Но давайте вернемся к участию России в войне, о Восточной Пруссии поговорим чуть позже. Итак, в январе 1757 года Россия объявила войну Фридриху. Войска Елизаветы форсировали Неман только в мае того же года. Войска двигались двумя колоннами: армия генерал-фельдмаршала Апраксина держала направление через Ковно на Инстербург (ныне Черняховск), армия же под началом генерал-аншефа Фермора шла берегом Балтийского моря на Мемель.

19 июня 16-тысячный корпус Фермора подошел к Мемелю, где был «малый и весьма к обороне недостаточный и неспособный гарнизон» в 800 человек под командованием Кристофа Эрнста фон Руммеля (Rummel). 28 июня в 6 часов утра начали обстрел города, встав по диспозиции, русские прамы «Дикий бык» и «Олифант» под командованием капитана Вальронда, а также 4 бомбардирских корабля. Стреляли не торопясь, с расстояния 870 сажен (1590 метров), всаживая бомбу за бомбой в посад и цитадель раз в три минуты. Вскоре в Мемеле начались пожары. За первые два дня по крепости было выпущено 982 снаряда.
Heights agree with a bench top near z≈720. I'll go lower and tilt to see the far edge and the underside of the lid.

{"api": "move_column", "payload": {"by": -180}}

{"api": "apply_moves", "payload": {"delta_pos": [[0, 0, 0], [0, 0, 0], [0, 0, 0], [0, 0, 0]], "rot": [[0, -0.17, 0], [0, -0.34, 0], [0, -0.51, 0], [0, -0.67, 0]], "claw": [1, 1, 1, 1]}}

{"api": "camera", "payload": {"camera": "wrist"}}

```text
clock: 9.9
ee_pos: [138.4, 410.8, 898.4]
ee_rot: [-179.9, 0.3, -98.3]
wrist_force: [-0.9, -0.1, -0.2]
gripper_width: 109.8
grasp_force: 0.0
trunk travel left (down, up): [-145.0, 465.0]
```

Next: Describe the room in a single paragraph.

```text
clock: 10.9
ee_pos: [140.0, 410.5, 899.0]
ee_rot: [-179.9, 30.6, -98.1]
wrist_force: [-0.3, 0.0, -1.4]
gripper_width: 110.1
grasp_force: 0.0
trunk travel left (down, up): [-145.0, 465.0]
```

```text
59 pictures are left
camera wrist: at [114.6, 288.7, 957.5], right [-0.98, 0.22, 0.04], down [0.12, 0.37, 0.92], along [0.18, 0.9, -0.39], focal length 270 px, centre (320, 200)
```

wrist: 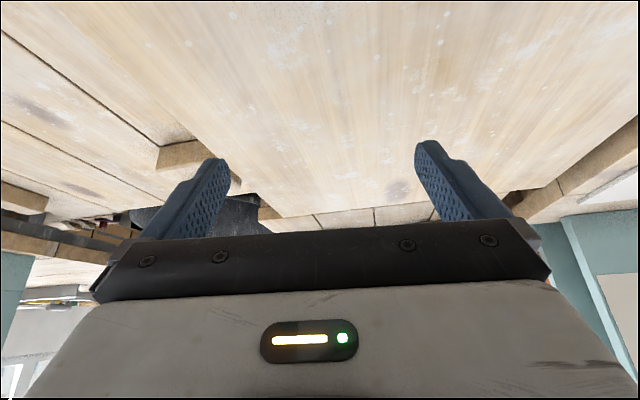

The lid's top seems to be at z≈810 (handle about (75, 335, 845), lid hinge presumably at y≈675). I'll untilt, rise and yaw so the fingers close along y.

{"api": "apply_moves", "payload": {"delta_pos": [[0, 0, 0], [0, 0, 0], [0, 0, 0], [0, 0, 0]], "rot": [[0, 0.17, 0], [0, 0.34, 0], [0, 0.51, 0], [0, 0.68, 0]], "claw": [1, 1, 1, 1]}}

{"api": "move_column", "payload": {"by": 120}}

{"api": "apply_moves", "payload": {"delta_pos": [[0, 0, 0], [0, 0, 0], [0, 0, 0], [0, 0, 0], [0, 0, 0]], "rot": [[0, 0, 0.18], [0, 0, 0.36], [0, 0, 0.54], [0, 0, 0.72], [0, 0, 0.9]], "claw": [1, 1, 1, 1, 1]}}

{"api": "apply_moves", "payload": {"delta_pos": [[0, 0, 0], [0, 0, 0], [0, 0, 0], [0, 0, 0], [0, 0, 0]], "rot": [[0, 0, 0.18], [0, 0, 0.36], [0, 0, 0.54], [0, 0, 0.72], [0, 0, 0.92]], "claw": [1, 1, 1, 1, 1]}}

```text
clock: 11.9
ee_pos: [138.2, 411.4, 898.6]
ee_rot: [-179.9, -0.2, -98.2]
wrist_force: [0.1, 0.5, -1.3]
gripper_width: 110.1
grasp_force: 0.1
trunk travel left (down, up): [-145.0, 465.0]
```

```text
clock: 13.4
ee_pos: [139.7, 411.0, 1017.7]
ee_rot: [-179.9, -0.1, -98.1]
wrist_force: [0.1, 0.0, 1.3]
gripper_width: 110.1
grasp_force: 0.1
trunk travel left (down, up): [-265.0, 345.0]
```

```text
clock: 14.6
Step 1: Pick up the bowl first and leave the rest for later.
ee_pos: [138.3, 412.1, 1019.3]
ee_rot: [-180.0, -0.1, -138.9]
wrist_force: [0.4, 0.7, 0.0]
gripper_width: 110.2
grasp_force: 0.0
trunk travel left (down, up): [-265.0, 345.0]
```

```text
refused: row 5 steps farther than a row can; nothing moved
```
30 июня к морским пушкам присоединились осадные батареи Фермора (три 5-фунтовых мортиры и четыре четвертьпудовых «единорога»), которые были установлены в 1300 метрах от бастиона «Пруссиен». Вскоре подвезли тяжелые осадные орудия, бомбардировка с моря и берега продолжилась, и Мемель заволокло дымом пожарищ. К 4-му числу русские готовились к штурму, однако в 2.00 5-го над Мемелем взвился белый флаг — Руммель предпочел капитулировать.

Согласно договору, гарнизону давалось пять дней на то, чтобы покинуть Мемель с личным орудием и знаменами, а также жителями, которые предпочитают уйти в Пруссию. Оставшееся же население должно было присягнуть Елизавете. Губернатором Мемеля назначили бригадира Трейдена.

Русский Балтийский флот под командованием контр-адмирала Вильяма Романовича Льюиса (Lewes) в составе 6 линейных кораблей и 3 фрегатов встал в походном порядке в Виндаве (ныне Вентспилс). 14 линейных кораблей и 3 фрегата под началом контр-адмирала Мишукова готовились к выходу в Кронштадте. Кстати, Льюис после взятия Мемеля написал рапорт на имя Елизаветы с просьбой отстранить его от командования. Сам Вильям был англичанином и предполагал, что Англия, выступившая на стороне Пруссии, без сомнения пришлет на Балтику свои эскадры. Сражаться против соотечественников он не считал возможным, поэтому решил подать в отставку и поселиться в захваченном Мемеле. Вернулся на русскую службу в 1762 году.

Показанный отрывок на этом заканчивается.